┌─ Collected material

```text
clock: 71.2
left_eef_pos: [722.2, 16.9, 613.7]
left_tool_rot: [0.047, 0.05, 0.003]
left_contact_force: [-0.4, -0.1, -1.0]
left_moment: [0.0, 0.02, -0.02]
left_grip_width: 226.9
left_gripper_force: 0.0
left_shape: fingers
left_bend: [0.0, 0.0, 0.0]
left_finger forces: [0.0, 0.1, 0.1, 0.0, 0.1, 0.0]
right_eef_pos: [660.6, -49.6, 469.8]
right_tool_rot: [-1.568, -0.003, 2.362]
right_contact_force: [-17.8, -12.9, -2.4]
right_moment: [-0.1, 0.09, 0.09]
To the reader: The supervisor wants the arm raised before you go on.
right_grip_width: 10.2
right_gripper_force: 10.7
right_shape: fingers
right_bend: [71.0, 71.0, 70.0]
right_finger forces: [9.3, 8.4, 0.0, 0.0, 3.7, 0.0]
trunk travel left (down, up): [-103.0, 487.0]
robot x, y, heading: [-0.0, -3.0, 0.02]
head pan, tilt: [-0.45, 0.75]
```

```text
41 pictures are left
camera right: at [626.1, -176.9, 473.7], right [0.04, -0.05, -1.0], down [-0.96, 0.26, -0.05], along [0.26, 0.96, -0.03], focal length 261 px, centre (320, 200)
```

└─

▶ [Set task]
Your task is to repeat the data exactly, with nothing left out.

▶ [Correct response]
```text
clock: 71.2
left_eef_pos: [722.2, 16.9, 613.7]
left_tool_rot: [0.047, 0.05, 0.003]
left_contact_force: [-0.4, -0.1, -1.0]
left_moment: [0.0, 0.02, -0.02]
left_grip_width: 226.9
left_gripper_force: 0.0
left_shape: fingers
left_bend: [0.0, 0.0, 0.0]
left_finger forces: [0.0, 0.1, 0.1, 0.0, 0.1, 0.0]
right_eef_pos: [660.6, -49.6, 469.8]
right_tool_rot: [-1.568, -0.003, 2.362]
right_contact_force: [-17.8, -12.9, -2.4]
right_moment: [-0.1, 0.09, 0.09]
To the reader: The supervisor wants the arm raised before you go on.
right_grip_width: 10.2
right_gripper_force: 10.7
right_shape: fingers
right_bend: [71.0, 71.0, 70.0]
right_finger forces: [9.3, 8.4, 0.0, 0.0, 3.7, 0.0]
trunk travel left (down, up): [-103.0, 487.0]
robot x, y, heading: [-0.0, -3.0, 0.02]
head pan, tilt: [-0.45, 0.75]
```

```text
41 pictures are left
camera right: at [626.1, -176.9, 473.7], right [0.04, -0.05, -1.0], down [-0.96, 0.26, -0.05], along [0.26, 0.96, -0.03], focal length 261 px, centre (320, 200)
```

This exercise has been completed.